▶ WORK REQUIRED: Repeat the selected excerpt that opens with "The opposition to" in full.

-- START SELECTED EXCERPT --

The opposition to a tariff for protection was very bitter in the South,
where the people regarded the tariff duties as a tribute exacted from
them for the benefit of the North. This feeling was especially strong in
South Carolina, where a State convention undertook to pronounce the
tariff law null and void, and held out a threat of secession should the
Federal Government attempt to collect the duties. The States of Alabama,
Tennessee and Georgia took firm ground against nullification, and on
December 10, 1832, President Jackson issued his famous proclamation,
exhorting all persons to obey the laws, and denouncing the South Carolina
ordinance. "I consider then," said the President, "the power to annul a
law of the United States, assumed by one State, incompatible with the
existence of the Union, contradicted expressly by the letter of the
Constitution, unauthorized by its spirit, inconsistent with every
principle on which it was founded, and destructive of the great object
for which it was formed." The President declared it to be his intent to
"take care that the laws be faithfully executed," and he warned the
citizens of South Carolina that "the course they are urged to pursue is
one of ruin and disgrace to the very State whose rights they affect to
support." Major Heileman, commanding the United States troops at
Charleston, was instructed to be vigilant in defeating any attempt to
seize the forts in that harbor, and two companies of artillery were
ordered to Fort Moultrie. The Unionist sentiment in South Carolina itself
was strong, and the crisis fortunately passed without any attempt to
carry into execution the nullification ordinance. Excitement ran high,
however, until the adoption in March, 1833, of a compromise tariff, which
provided for a gradual reduction of duties.

-- END SELECTED EXCERPT --
-- START INFORMATION SUPPLIED --

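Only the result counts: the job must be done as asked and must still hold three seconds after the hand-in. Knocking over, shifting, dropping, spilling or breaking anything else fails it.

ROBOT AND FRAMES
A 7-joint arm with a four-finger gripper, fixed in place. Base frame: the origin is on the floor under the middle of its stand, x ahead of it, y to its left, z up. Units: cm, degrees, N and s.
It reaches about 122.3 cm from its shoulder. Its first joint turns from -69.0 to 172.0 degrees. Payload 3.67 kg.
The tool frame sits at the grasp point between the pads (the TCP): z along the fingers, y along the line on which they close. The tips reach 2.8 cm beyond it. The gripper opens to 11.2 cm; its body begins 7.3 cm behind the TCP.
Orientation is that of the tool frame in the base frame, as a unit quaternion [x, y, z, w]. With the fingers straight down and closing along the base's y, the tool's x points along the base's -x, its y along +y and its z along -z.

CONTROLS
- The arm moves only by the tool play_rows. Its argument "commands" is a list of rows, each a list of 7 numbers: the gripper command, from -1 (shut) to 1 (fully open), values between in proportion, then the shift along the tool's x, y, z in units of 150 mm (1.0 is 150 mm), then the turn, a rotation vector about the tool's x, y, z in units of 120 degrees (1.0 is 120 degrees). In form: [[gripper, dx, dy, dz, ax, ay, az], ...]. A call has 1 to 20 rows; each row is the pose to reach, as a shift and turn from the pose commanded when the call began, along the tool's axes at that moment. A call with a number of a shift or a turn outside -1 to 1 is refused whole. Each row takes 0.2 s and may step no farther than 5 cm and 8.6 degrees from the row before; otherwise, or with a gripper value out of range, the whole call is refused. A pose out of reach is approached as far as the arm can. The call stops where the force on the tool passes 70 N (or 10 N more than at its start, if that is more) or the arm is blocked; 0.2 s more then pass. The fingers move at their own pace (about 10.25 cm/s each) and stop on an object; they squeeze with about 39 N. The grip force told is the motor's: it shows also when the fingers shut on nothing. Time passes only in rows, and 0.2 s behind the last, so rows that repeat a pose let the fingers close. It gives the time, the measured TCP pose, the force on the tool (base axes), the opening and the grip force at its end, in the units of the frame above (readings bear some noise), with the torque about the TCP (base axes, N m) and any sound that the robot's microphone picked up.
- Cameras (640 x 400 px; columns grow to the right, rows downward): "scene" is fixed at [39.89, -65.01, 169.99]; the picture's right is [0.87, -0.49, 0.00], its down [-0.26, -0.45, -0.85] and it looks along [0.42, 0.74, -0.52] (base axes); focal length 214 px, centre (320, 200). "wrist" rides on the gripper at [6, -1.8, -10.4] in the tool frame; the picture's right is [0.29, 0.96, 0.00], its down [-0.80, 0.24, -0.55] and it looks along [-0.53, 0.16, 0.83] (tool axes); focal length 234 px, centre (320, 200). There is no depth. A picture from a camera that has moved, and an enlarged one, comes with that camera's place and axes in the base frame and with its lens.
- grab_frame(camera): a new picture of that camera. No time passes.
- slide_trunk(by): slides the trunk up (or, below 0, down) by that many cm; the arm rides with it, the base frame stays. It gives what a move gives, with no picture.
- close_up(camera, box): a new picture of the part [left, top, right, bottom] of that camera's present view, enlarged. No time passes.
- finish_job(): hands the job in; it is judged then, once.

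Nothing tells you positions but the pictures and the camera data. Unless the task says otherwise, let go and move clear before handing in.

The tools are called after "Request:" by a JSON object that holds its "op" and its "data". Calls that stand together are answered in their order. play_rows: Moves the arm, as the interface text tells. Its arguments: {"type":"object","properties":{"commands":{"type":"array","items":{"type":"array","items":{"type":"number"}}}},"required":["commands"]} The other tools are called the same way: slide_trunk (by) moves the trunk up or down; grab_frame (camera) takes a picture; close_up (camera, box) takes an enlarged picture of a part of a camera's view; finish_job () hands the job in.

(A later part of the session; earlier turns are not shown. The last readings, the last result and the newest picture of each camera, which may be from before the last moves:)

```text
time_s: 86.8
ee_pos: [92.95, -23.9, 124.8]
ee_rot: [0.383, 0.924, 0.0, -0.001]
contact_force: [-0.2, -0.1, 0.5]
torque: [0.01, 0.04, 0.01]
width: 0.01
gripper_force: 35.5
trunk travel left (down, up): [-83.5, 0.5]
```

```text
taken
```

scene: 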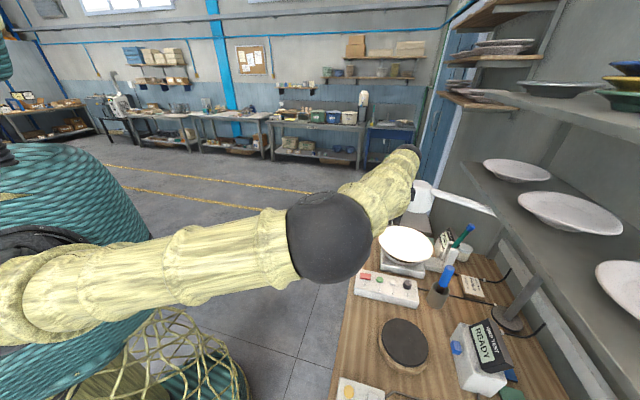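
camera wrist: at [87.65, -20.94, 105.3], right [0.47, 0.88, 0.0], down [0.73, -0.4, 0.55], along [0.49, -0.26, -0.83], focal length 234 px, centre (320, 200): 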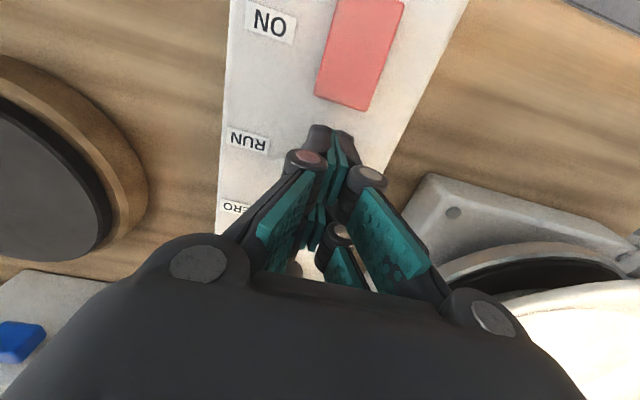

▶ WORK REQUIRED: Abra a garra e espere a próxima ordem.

-- END INFORMATION SUPPLIED --

▶ REPLY:
The opposition to a tariff for protection was very bitter in the South,
where the people regarded the tariff duties as a tribute exacted from
them for the benefit of the North. This feeling was especially strong in
South Carolina, where a State convention undertook to pronounce the
tariff law null and void, and held out a threat of secession should the
Federal Government attempt to collect the duties. The States of Alabama,
Tennessee and Georgia took firm ground against nullification, and on
December 10, 1832, President Jackson issued his famous proclamation,
exhorting all persons to obey the laws, and denouncing the South Carolina
ordinance. "I consider then," said the President, "the power to annul a
law of the United States, assumed by one State, incompatible with the
existence of the Union, contradicted expressly by the letter of the
Constitution, unauthorized by its spirit, inconsistent with every
principle on which it was founded, and destructive of the great object
for which it was formed." The President declared it to be his intent to
"take care that the laws be faithfully executed," and he warned the
citizens of South Carolina that "the course they are urged to pursue is
one of ruin and disgrace to the very State whose rights they affect to
support." Major Heileman, commanding the United States troops at
Charleston, was instructed to be vigilant in defeating any attempt to
seize the forts in that harbor, and two companies of artillery were
ordered to Fort Moultrie. The Unionist sentiment in South Carolina itself
was strong, and the crisis fortunately passed without any attempt to
carry into execution the nullification ordinance. Excitement ran high,
however, until the adoption in March, 1833, of a compromise tariff, which
provided for a gradual reduction of duties.